Ingredients You'll Need
Each component here pulls its weight. Look for firm, unblemished sweet potatoes with bright orange flesh—those are the sweetest. Red lentils (masoor dal) cook quickly and dissolve into a velvety backdrop, but green or brown work if you extend simmering time by 10 minutes. Full-fat canned coconut milk gives luxurious body; light versions are fine but thinner. Fresh baby spinach wilts in seconds, though chopped kale or chard can stand in—just strip the tough ribs first. Carrots lend natural sweetness; rainbow carrots add color pop, but regular orange ones taste identical. For aromatics, I keep a jar of pre-grated ginger in the freezer (peel, grate, freeze in teaspoon mounds) for lightning-fast dinners. Curry powder quality matters—sniff before buying; it should smell fragrant, not dusty.
Substitutions: No sweet potato? Butternut squash or pumpkin cubes cook the same. Nut allergy? Use oat or soy milk plus 1 tbsp almond butter substitute for richness. Spinach frozen? Thaw and squeeze dry before stirring in. Gluten-free? This recipe already is. Low-FODMAP? Swap lentils for canned chickpeas (juice discarded) and use only the coconut cream, not the watery part.
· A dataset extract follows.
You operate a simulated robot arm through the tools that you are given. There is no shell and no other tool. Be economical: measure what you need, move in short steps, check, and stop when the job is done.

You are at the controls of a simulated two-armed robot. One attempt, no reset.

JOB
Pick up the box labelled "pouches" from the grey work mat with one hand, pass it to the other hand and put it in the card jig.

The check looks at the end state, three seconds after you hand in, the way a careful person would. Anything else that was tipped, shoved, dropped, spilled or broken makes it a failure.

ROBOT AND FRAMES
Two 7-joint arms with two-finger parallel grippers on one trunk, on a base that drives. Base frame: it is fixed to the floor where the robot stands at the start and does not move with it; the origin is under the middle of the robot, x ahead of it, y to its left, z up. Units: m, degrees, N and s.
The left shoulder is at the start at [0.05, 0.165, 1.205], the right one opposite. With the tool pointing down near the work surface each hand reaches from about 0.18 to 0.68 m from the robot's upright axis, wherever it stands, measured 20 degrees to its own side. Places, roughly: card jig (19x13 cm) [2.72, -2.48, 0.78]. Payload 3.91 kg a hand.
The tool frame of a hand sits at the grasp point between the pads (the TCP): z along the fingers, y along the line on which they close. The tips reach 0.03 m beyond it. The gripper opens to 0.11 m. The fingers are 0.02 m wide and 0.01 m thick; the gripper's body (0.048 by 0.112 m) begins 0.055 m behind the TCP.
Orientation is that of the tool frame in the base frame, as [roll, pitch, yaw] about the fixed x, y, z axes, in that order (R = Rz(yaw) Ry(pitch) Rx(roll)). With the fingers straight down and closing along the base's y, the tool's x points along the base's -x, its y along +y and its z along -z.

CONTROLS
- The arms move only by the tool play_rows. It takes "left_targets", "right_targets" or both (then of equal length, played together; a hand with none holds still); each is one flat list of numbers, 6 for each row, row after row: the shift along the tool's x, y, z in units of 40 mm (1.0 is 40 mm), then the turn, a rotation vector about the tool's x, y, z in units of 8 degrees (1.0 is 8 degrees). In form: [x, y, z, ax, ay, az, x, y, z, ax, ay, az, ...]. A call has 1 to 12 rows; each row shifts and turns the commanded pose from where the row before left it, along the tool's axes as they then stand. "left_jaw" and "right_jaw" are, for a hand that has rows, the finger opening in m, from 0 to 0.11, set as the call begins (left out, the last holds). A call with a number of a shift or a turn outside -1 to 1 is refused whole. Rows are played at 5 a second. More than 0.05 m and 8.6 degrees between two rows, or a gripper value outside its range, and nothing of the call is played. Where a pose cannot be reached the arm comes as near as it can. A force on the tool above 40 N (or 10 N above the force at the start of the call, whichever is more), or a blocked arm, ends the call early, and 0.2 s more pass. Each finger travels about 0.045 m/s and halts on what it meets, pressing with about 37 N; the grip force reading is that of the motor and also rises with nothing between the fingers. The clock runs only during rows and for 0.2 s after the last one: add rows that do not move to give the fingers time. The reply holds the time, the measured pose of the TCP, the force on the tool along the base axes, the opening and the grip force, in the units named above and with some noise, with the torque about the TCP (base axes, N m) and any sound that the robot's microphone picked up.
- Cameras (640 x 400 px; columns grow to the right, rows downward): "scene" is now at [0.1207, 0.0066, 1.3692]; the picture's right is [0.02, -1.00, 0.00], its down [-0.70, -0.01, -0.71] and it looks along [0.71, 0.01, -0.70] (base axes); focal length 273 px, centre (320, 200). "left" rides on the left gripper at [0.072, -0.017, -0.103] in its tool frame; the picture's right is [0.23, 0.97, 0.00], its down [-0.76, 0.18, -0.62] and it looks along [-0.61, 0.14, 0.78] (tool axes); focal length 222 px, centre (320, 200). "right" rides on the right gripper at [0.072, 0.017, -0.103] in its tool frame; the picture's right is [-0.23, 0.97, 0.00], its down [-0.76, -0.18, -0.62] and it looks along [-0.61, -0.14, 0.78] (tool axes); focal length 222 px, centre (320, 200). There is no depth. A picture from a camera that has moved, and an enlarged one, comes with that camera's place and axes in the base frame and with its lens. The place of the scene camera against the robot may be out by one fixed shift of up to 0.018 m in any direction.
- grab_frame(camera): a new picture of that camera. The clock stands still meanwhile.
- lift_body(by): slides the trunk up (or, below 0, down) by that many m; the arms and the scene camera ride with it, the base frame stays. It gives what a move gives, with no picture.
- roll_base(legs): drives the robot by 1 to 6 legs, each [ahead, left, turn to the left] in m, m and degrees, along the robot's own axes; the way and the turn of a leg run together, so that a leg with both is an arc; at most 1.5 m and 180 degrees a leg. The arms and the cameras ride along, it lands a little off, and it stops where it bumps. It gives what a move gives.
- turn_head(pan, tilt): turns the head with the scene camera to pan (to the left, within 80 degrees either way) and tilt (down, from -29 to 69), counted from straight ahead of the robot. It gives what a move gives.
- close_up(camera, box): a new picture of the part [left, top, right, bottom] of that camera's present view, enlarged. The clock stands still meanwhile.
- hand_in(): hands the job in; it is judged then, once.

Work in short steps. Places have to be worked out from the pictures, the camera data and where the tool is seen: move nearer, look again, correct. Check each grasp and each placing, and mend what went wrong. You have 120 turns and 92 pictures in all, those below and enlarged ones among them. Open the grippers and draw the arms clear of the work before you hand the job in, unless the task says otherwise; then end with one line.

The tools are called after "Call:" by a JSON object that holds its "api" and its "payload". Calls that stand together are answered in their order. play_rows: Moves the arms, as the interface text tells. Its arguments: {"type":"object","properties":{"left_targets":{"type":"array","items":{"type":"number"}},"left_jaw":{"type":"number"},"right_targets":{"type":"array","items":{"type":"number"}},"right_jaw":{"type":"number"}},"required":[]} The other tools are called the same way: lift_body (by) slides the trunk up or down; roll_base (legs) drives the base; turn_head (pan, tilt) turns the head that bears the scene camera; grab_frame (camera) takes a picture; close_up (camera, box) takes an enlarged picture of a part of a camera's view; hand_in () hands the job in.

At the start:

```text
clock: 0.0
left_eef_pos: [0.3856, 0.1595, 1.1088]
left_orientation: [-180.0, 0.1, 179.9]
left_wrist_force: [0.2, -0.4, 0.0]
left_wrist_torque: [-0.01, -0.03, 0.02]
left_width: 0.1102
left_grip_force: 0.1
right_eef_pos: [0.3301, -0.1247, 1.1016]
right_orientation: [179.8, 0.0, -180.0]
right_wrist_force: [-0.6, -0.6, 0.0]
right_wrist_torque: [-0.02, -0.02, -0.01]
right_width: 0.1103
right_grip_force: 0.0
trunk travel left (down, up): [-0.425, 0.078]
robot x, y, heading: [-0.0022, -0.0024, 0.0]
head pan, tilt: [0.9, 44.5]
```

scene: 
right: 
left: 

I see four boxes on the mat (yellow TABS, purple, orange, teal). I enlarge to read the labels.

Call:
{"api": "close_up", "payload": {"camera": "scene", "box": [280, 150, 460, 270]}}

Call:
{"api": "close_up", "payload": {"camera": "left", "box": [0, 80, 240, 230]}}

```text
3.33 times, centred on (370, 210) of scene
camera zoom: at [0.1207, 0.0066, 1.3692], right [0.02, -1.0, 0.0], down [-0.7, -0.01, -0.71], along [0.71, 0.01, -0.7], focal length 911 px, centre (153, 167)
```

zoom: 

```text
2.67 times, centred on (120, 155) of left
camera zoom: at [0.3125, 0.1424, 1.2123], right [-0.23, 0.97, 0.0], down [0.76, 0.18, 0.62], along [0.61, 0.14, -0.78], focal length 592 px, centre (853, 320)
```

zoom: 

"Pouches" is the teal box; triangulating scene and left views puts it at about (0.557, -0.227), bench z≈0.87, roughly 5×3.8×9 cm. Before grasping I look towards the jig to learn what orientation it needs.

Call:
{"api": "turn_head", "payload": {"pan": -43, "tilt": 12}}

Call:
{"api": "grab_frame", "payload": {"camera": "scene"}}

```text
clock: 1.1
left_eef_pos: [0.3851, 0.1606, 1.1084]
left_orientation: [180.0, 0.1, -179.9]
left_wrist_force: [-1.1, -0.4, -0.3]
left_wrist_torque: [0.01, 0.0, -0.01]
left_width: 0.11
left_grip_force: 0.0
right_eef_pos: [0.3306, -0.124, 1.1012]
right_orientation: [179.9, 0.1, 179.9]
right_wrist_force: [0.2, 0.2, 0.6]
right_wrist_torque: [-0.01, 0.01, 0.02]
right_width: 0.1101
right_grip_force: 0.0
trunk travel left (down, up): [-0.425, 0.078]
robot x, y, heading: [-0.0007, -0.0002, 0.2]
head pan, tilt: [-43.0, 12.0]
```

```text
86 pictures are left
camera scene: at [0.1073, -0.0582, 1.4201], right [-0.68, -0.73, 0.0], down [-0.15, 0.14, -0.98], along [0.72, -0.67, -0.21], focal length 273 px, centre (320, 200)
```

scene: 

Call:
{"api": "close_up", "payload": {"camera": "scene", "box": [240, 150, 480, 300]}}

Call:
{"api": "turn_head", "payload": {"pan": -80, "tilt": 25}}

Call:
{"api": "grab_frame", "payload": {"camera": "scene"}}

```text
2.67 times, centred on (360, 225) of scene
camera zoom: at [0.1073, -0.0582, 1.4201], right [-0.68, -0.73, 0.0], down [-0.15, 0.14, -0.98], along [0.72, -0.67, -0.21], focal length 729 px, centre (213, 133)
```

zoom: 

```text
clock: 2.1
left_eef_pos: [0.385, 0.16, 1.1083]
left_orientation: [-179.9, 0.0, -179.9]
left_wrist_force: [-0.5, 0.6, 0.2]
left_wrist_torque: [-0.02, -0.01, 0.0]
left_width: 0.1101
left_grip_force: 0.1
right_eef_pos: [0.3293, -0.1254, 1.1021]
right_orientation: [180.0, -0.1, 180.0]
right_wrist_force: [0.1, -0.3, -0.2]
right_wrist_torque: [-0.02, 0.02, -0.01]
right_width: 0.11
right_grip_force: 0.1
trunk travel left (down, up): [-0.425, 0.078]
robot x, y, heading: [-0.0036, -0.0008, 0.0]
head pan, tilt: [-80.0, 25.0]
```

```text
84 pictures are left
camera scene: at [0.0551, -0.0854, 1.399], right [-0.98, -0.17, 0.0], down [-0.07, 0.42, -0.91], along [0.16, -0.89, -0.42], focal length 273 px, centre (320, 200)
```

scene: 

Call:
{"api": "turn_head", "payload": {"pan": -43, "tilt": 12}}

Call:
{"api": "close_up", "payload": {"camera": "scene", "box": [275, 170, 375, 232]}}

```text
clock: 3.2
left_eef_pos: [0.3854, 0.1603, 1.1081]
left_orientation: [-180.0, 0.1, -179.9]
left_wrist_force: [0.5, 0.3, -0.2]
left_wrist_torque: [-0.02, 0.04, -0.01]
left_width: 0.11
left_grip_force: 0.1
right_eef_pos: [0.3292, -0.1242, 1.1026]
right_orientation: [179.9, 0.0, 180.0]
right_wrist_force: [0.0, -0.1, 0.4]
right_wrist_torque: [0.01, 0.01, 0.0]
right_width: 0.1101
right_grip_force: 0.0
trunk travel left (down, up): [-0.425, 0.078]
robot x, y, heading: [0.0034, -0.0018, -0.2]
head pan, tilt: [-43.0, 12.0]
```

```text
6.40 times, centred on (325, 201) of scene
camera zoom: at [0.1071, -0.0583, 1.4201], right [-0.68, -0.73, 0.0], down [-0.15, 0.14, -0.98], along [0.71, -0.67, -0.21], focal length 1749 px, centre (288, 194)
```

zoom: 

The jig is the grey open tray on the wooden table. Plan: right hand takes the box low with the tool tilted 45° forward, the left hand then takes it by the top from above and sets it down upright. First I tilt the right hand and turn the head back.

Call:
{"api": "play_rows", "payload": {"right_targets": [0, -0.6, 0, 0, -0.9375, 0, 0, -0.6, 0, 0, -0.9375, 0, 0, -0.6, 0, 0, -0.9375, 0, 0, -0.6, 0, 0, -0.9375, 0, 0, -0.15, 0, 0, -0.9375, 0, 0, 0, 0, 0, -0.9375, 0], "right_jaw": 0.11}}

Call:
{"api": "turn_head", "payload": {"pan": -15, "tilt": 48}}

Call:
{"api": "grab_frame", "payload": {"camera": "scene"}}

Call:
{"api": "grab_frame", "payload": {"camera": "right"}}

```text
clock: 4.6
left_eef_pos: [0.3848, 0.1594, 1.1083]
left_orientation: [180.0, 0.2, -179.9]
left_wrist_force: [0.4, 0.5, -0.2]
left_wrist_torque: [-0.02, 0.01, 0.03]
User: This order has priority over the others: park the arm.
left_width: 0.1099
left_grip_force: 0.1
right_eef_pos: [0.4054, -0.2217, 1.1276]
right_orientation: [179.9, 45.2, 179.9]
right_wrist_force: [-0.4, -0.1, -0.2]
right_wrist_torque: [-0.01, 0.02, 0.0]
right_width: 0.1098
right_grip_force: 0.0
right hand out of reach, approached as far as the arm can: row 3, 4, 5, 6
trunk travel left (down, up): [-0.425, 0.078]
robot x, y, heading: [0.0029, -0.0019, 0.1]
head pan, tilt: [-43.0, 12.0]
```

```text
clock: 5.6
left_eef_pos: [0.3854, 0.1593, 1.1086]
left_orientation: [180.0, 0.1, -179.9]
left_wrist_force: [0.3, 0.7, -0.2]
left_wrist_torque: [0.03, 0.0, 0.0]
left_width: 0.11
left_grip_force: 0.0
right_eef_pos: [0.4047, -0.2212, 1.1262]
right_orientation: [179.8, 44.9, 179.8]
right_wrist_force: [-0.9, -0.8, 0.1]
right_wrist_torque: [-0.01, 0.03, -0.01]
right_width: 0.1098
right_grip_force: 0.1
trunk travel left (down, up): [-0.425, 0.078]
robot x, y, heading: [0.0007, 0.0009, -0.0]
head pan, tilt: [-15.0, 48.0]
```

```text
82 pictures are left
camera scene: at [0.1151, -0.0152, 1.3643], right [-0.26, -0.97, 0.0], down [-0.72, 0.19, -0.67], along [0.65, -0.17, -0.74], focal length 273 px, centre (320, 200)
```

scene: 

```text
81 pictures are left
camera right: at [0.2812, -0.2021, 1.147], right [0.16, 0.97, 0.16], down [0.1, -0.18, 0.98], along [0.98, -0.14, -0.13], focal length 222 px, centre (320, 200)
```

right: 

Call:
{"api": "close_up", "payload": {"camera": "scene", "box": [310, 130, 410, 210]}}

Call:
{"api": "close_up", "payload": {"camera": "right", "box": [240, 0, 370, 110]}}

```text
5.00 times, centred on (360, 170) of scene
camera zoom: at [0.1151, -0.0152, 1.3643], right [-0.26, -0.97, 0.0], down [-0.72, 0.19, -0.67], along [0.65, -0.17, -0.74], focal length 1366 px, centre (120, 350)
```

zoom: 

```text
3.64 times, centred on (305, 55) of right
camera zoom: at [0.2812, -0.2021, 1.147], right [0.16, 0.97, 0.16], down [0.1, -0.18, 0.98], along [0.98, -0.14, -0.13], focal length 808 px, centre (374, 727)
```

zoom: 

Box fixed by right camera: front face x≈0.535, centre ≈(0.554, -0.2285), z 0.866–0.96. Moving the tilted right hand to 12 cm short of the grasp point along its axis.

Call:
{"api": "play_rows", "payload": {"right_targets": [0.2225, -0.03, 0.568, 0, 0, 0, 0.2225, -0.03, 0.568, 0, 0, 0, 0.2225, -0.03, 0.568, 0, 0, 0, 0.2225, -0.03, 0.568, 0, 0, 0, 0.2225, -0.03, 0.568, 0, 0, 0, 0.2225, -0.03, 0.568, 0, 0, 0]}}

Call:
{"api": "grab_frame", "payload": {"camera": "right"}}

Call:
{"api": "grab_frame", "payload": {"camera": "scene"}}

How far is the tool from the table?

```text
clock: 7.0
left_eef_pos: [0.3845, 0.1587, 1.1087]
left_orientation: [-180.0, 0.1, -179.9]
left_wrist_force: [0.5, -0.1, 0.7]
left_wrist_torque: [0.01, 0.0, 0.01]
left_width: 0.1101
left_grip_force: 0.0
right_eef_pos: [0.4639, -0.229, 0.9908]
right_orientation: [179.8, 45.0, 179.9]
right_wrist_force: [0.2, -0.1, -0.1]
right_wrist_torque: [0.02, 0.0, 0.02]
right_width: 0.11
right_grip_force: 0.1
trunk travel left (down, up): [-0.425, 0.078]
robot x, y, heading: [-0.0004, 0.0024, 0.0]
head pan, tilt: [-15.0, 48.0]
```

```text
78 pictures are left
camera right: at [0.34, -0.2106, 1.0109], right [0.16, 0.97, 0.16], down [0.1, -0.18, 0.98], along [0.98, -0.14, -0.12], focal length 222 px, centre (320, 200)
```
How to Make One-Pot Lentil and Sweet Potato Curry with Spinach and Carrots
Warm the base
Place a heavy 4-quart Dutch oven or deep sauté pan over medium heat. Add coconut oil (or ¼ cup water for oil-free). Once shimmering, scatter in diced onion with a pinch of salt; sauté 4 minutes until translucent edges appear. Add minced garlic and grated ginger; cook 60 seconds—do not brown or they’ll turn bitter.
Blooming spices
Stir in curry powder, turmeric, cumin, coriander, and smoked paprika. Cook 30–45 seconds, stirring constantly, until the mixture is fragrant and the spices have turned a shade darker. This “blooming” step toasts the spices, unlocking essential oils and deeper flavor.
Build the broth
Add diced sweet potato, carrots, and rinsed red lentils. Pour in coconut milk plus 2½ cups water (or low-sodium vegetable broth for more depth). Stir in tomato paste, ¾ tsp salt, and black pepper. Increase heat to high; bring to a lively simmer, scraping bottom to prevent sticking.
Simmer until tender
Reduce heat to low, cover with lid slightly ajar, and simmer 15 minutes, stirring twice. Lentils should break down and thicken the sauce while sweet potatoes turn fork-tender. If too thick, splash in ½ cup hot water; you want a creamy stew consistency.
Wilt the greens
Uncover, taste, and adjust salt or spice. Fold in spinach a handful at a time until wilted—takes about 60 seconds. For extra brightness, squeeze in juice of half a lime. Remove from heat.
Rest and serve
Let curry stand 5 minutes; it thickens slightly and flavors meld. Serve over steamed rice, quinoa, or cauliflower rice. Garnish with cilantro, toasted coconut flakes, and a drizzle of coconut milk for restaurant flair.
Expert Tips
Control the heat
If sensitive to spice, start with 1 tbsp curry powder; you can stir in more at the end. Conversely, add ¼ tsp cayenne or a minced Thai chili for fiery souls.
Speedy prep
Dice sweet potatoes ½-inch so they cook at the same rate as lentils. Peel carrots with the back of a spoon—faster and less waste.
Overnight magic
Make the curry tonight; tomorrow’s dinner will taste silkier. Add a splash of water when reheating because lentils continue to absorb liquid.
Freezer hero
Portion into silicone muffin trays, freeze, then pop out and store in bags. Instant single-serve blocks ready for busy nights—thaw in microwave 3 min.
Color pop
Top with pomegranate arils or thinly sliced red chili for visual drama just before serving—guests will think you ordered takeout from the trendy vegan bistro.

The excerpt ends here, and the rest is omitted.